Provide only the number of lines where "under" occurs.
start DATA EXCERPT
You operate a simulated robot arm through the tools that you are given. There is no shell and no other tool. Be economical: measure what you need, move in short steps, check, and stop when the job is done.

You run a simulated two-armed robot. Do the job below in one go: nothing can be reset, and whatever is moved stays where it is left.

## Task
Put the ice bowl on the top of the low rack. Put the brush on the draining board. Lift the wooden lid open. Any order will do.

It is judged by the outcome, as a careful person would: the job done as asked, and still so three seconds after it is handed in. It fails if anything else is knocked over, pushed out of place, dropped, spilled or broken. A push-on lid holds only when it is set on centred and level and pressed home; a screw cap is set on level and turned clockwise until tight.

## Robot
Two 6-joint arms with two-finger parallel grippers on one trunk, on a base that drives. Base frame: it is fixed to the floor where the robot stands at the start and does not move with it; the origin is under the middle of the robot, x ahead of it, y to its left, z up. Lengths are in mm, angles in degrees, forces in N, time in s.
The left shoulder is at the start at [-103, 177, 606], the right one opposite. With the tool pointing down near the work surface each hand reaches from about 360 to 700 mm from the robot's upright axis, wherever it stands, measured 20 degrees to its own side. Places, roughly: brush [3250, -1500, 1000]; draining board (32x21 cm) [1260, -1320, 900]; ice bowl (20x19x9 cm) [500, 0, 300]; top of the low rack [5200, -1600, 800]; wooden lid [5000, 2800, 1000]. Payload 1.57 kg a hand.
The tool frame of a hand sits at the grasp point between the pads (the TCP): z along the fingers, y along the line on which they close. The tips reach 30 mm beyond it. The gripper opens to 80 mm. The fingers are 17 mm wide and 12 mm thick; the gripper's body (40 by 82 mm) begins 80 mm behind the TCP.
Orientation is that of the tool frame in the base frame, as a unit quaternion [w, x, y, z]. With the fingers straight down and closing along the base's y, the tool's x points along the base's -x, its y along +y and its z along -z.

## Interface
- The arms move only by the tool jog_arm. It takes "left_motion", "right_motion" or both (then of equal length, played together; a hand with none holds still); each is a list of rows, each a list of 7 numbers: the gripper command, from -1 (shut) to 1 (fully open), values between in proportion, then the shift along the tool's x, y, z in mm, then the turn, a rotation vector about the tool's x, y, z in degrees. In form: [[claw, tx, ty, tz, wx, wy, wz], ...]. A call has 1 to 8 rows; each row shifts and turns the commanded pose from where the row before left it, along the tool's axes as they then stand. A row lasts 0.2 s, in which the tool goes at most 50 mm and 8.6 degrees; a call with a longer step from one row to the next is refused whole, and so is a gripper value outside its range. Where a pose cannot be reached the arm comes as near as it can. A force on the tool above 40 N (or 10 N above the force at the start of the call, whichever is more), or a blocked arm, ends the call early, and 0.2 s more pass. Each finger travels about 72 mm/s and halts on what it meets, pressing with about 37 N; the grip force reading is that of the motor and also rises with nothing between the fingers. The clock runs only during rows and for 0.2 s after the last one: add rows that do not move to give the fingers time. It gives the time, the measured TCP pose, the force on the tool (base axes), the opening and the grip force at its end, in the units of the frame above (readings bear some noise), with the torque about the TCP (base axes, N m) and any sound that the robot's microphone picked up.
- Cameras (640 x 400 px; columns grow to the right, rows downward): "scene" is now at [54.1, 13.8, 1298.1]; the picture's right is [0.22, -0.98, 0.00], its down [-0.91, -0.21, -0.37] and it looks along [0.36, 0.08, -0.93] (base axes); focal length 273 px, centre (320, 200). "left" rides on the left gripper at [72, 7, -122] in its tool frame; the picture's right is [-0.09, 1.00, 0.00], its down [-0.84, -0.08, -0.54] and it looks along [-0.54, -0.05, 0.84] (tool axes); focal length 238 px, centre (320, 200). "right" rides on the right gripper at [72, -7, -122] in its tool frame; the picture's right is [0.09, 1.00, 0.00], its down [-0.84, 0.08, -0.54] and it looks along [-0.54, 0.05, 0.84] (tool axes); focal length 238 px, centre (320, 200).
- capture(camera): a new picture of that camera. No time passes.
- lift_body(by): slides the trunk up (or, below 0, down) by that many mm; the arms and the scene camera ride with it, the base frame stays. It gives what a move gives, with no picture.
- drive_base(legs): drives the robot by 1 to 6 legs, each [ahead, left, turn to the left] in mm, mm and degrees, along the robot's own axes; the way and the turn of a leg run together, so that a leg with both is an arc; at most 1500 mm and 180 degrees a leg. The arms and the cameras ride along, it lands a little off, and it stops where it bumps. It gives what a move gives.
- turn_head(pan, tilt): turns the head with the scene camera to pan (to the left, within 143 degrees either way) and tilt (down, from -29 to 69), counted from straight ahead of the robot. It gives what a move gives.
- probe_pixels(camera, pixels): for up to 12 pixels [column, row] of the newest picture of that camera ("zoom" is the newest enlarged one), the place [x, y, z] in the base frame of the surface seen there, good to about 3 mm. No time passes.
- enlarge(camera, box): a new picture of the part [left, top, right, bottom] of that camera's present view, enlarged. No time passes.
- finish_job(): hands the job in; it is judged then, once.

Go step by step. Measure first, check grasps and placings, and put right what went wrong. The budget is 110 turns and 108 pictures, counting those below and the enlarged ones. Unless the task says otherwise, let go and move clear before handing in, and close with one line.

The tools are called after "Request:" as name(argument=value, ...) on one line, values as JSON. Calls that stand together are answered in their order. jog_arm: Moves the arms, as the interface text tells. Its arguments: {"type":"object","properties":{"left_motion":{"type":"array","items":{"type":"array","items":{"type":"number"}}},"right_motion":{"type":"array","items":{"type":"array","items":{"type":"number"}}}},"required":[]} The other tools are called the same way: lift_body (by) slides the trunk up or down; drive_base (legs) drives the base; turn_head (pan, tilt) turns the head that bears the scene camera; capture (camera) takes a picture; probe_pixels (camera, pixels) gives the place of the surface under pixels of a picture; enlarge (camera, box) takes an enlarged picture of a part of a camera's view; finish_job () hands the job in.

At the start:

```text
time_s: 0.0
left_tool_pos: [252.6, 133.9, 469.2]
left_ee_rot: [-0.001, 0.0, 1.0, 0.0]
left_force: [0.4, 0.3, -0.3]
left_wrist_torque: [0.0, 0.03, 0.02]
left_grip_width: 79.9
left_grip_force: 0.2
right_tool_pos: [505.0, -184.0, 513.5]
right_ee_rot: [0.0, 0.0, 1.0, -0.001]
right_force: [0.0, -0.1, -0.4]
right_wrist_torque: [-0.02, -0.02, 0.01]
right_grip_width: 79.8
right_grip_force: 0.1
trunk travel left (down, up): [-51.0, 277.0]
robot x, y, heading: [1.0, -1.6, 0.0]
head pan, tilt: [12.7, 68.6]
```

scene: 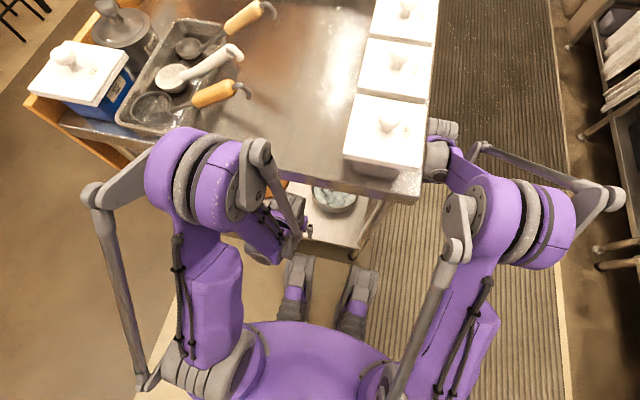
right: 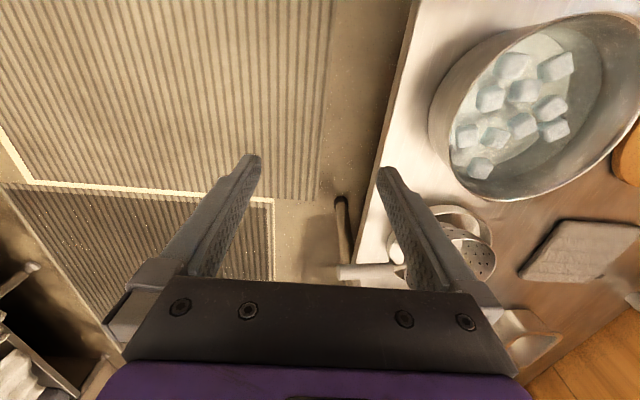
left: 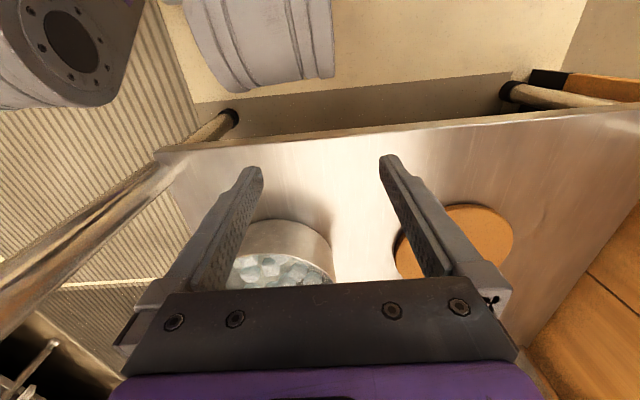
end DATA EXCERPT
- EXERCISE RESPONSE -
2